Deux livres pratiquement coup sur coup, ont été publiés sous sa signature. Le premier, une romance autant amoureuse que loufoque vous entrainera de la France au Portugal à la recherche de la bien-aimée, décampée sur un coup de tête suite à un malheureux quiproquo verbal sorti de la bien innocente manche de notre protagoniste (qui, entre nous, est le portrait quelque peu symétrique de son auteur lorsqu’il porte avec humour son endroit à l’envers). Le titre : « Une folle nuit d'amour ou un bon dîner chez Lapin ? ». Cela annonce dès la couverture la coloration des pérégrinations insensées d’un amoureux voyageur – "chez Lapin" étant réellement une adresse de restaurant très connu à Porto… Bref n’en disons pas davantage, voici un livre à lire en toute décontraction au coin du feu mais aussi à la plage, dans une salle d’attente, dans les transports en commun où autres lieux aussi badins que l’ouvrage ! Vous en sortirez ravi et sans souci !
 
« Les fantômes de ma tante » est un ouvrage d’une autre consistance tout en étant aussi saugrenu. Le personnage principal, un être dont les attachantes diverses faiblesses, autant sociales que cérébrales, l’amènent à vivre aux dépens d’une vieille tante châtelaine, autoritaire, sèche et pingre. Il deviendra gardien du château et de son chat durant l’absence de celle-ci pour cause de voyage autour du monde. Ce qui semble une aubaine pour lui se compliquera en premier lieu avec ce chartreux amateur de sardines en conserve d'une seule et unique marque, ce qui décidément le rend bien capricieux, et surtout avec l’apparition fantomatique d’un ancien valet de chambre et d’une cuisinière, tous deux en service du temps de la grandeur matérielle du lieu.
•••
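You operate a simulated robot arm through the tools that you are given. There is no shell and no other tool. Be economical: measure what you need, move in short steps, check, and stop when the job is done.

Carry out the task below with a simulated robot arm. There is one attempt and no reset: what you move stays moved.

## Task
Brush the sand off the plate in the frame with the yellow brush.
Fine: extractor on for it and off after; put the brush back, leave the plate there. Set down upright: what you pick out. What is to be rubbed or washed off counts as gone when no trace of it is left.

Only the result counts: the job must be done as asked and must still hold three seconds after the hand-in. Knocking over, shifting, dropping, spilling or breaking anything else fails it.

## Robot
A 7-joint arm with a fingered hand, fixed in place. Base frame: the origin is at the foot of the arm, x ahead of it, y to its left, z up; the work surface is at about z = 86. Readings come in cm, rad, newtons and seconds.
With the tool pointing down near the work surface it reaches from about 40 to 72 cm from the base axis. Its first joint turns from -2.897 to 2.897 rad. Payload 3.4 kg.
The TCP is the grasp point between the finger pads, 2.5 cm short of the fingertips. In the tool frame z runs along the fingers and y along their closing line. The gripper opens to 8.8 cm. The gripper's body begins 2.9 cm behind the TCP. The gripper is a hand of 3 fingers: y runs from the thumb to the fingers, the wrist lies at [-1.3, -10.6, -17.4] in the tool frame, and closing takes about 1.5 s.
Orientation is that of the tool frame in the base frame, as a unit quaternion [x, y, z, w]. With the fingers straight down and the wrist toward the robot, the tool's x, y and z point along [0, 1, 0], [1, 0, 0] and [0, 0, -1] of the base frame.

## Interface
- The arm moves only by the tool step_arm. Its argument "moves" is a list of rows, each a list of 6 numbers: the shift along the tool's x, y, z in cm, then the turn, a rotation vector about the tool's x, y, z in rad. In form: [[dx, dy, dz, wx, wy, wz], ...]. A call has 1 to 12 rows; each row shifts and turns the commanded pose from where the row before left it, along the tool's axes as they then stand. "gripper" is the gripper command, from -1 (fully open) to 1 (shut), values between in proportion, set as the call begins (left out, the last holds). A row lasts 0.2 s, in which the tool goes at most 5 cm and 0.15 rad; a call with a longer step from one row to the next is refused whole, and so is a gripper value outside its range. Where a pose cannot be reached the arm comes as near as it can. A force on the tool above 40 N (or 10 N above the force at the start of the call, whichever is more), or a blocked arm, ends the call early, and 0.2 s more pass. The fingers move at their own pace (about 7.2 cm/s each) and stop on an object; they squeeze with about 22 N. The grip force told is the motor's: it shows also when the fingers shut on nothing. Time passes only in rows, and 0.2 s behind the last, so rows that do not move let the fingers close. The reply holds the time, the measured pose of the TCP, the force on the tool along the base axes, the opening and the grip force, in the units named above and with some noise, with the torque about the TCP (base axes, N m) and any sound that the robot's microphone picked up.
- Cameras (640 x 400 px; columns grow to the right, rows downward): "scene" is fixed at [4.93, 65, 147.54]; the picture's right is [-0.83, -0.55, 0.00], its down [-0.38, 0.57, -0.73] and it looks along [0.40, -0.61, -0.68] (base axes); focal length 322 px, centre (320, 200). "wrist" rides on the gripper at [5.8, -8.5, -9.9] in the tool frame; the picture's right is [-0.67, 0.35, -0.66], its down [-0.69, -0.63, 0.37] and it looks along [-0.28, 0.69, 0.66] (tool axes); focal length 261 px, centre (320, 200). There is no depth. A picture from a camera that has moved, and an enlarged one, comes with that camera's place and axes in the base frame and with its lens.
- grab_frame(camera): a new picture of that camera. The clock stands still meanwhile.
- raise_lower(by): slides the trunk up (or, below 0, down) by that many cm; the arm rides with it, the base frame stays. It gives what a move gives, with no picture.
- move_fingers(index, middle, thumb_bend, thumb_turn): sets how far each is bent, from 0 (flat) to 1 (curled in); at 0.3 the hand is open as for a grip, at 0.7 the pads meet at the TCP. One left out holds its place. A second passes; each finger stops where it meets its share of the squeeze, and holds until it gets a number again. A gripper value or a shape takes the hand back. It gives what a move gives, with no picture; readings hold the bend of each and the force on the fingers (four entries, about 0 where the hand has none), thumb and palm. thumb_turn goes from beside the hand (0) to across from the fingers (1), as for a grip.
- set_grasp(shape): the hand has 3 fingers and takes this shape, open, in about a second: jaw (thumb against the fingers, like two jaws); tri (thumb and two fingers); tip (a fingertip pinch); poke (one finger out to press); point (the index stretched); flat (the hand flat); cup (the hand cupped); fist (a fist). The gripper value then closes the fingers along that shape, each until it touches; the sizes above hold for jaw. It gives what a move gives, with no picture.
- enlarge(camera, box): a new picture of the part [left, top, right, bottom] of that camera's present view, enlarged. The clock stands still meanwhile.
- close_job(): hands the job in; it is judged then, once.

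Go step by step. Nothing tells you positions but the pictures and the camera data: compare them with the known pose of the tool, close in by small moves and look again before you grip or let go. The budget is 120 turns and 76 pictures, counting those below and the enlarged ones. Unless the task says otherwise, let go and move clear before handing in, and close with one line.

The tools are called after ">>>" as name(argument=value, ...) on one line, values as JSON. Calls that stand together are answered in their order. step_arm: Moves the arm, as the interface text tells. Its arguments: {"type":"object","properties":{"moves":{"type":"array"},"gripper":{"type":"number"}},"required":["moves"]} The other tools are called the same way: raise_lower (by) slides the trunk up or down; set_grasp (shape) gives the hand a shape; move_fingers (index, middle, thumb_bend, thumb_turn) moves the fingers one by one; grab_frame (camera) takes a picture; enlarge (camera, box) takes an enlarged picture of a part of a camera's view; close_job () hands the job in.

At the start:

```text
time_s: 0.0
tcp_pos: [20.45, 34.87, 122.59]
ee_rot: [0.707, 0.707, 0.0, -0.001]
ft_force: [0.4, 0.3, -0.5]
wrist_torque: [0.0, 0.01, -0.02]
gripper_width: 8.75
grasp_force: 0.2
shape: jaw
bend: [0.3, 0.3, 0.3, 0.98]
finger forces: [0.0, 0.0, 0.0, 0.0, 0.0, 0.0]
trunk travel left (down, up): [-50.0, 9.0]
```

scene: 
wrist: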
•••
L’humour se mêle allégrement au fantastique dans cette jubilation romanesque où un nouveau personnage, une Fée Clochette, rencontrée durant le défilé de la fête de l’hiver en notre petite ville, viendra encore ajouter de ses gais baisers insolites, une pincée de sel d’un amour à la fantaisie charmante.
 
Deux livres que l’on referme avec un sourire de satisfaction et de légèreté, et qui nous permettent une évasion salutaire de notre actualité inquiète. La bonne compagnie de Christian Cottet-Emard est décidément bien séduisante et imprévisible. Deux livres disponibles chez notre bien sympathique librairie Buffet entre autres. »
 
- Ouvrages également disponibles au kiosque de l'hôpital d'Oyonnax et aussi par correspondance ou en envoyant un mail à contact.ccottetemard@yahoo.fr

04 décembre 2023

Une folle nuit d'amour ou un bon dîner chez Lapin ? (Extrait)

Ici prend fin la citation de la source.